This fetishisation of positivism continues in most South African schools of management. For example, theses by Bruce (2009); Kazi (2010) and Pittam (2010) are the only attempts to provide a critical discourse analysis of South Africa journals that focus on human resources management. Both Bruce and Pittam report that, from their content analysis of key South African journals in management studies, managerial discourses (as opposed to critical-managerial or anti-managerial discourses) persist. Both conclude that these journals overwhelmingly reflect a managerial bias, even when considering topics that are 'softer' or more focussed on human relations such as work-life balance. Their work provides a revelatory account of the mainstream agenda of South African management studies.

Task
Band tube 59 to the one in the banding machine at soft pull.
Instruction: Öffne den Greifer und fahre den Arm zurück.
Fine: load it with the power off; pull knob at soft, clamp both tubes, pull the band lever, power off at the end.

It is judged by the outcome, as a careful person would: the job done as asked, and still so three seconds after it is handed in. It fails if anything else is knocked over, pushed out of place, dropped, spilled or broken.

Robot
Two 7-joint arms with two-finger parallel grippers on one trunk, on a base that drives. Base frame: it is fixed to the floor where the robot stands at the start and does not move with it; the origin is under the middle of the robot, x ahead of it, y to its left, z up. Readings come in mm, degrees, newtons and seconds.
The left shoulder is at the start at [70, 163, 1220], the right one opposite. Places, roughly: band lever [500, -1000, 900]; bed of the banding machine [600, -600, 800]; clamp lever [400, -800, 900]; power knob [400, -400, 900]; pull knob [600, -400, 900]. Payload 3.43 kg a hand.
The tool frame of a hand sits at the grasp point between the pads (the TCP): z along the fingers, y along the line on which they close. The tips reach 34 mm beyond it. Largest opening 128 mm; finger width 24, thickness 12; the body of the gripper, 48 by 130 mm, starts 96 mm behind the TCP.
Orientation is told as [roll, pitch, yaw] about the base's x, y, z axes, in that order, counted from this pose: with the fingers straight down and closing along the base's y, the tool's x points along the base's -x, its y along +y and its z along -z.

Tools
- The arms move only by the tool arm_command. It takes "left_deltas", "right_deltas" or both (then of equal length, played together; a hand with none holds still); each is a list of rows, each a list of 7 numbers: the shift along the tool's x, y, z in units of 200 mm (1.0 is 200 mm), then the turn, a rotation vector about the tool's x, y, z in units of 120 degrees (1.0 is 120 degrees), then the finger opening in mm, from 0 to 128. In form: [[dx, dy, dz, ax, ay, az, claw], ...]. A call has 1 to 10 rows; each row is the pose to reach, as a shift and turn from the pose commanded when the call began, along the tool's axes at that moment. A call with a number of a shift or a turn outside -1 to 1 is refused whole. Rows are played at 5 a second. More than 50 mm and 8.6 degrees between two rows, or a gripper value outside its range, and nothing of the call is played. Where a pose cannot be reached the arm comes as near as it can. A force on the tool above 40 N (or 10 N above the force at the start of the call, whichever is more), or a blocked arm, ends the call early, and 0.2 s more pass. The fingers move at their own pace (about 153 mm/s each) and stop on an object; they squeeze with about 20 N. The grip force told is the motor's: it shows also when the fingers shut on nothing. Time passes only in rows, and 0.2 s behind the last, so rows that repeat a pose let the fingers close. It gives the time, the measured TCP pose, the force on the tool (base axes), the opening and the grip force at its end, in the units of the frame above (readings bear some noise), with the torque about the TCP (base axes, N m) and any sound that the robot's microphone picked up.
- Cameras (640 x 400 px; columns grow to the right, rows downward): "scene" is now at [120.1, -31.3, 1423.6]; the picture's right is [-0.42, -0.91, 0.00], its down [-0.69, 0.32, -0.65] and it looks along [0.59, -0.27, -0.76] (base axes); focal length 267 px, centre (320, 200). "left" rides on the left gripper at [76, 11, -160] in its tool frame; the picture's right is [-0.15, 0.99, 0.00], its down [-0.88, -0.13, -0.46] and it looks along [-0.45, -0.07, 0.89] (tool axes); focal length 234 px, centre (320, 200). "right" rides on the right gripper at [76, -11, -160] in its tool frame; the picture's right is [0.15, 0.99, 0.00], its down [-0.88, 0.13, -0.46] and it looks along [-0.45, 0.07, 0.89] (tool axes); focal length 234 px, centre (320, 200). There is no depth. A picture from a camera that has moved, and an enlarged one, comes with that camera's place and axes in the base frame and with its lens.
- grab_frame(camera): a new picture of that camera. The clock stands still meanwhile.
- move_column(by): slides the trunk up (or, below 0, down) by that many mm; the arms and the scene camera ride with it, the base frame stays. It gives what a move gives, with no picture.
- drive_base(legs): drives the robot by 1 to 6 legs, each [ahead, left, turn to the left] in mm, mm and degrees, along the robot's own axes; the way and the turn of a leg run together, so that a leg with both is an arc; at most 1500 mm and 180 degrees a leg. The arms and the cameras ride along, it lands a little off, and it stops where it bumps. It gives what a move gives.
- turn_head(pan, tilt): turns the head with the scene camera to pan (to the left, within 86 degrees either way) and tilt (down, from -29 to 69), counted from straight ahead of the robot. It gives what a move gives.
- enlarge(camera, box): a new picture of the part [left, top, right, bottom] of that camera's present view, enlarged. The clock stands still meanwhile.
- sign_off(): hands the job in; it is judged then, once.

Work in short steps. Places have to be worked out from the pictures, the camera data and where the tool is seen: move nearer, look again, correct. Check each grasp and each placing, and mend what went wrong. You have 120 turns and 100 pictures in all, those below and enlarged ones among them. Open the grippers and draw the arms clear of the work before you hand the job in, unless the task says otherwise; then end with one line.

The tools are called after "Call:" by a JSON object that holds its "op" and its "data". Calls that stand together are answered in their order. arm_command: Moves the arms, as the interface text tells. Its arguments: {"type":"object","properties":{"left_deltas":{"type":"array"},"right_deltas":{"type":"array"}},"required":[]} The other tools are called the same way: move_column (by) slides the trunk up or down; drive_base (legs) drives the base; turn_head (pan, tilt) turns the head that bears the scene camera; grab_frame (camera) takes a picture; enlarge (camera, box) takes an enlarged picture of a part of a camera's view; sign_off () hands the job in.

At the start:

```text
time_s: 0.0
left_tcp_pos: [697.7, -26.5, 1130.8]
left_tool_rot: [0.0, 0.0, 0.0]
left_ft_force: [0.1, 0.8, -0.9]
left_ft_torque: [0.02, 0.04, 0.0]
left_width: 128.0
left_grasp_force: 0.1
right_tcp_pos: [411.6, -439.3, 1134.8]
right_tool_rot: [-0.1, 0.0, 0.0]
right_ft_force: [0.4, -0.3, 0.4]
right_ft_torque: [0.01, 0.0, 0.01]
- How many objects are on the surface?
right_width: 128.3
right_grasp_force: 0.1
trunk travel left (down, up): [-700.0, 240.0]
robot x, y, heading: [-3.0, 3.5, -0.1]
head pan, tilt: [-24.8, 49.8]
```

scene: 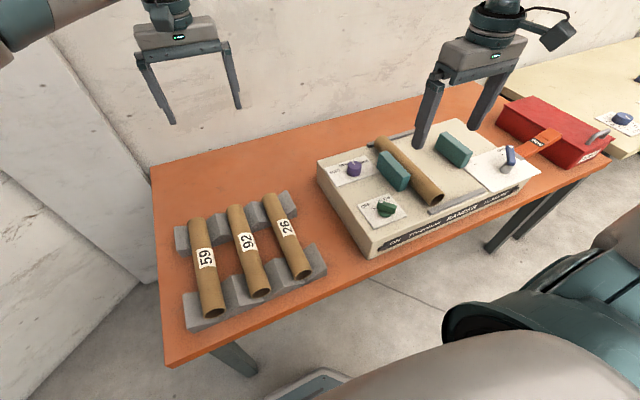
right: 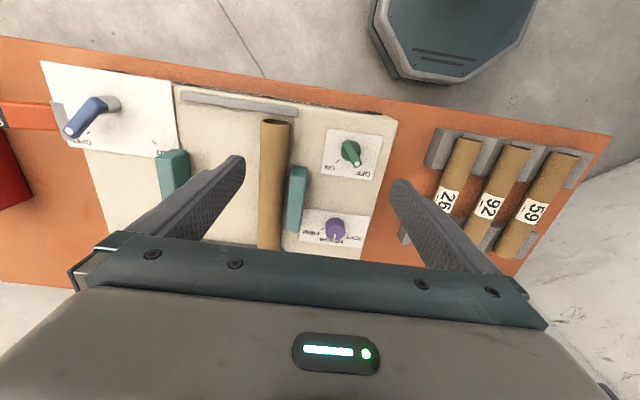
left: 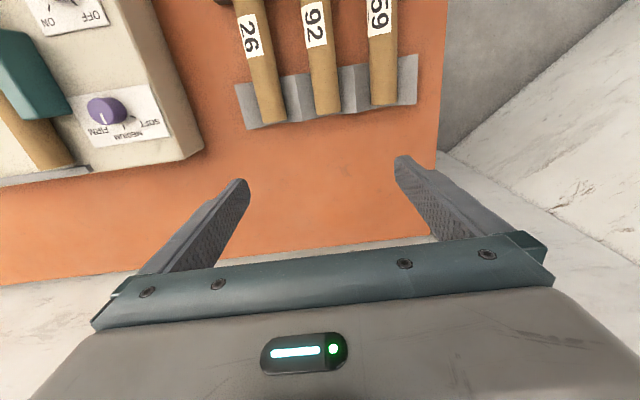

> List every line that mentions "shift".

Institutional affiliation and knowledge production in management studies in South Africa
In an attempt to extend on the work of Bruce (2009), Kazi (2010) and Pittam (2010), Ruggunan and Sooryamoorthy (2014) provide a quantitative bibliometric analysis of the most important South African outlet for South African research in human resources management, the South African Journal of Human Resources Management (SAJHRM). In their review of a decade of research published in this journal (from 2003 to 2013), they made the following findings. Of a total of 259 papers published, more than 86% of articles published in the journal were authored by white South Africans (as first authors). Most of these authors work or worked at former Afrikaner universities with the majority of authors affiliated with the former Rand Afrikaans University (RAU) and the University of Johannesburg (UJ). RAU merged in 2005 with the Witwatersrand Technikon and the Soweto and East Rand campuses of Vista University to become the University of Johannesburg. The table below demonstrates the main institutional knowledge producers of empirical work in the SAJHRM.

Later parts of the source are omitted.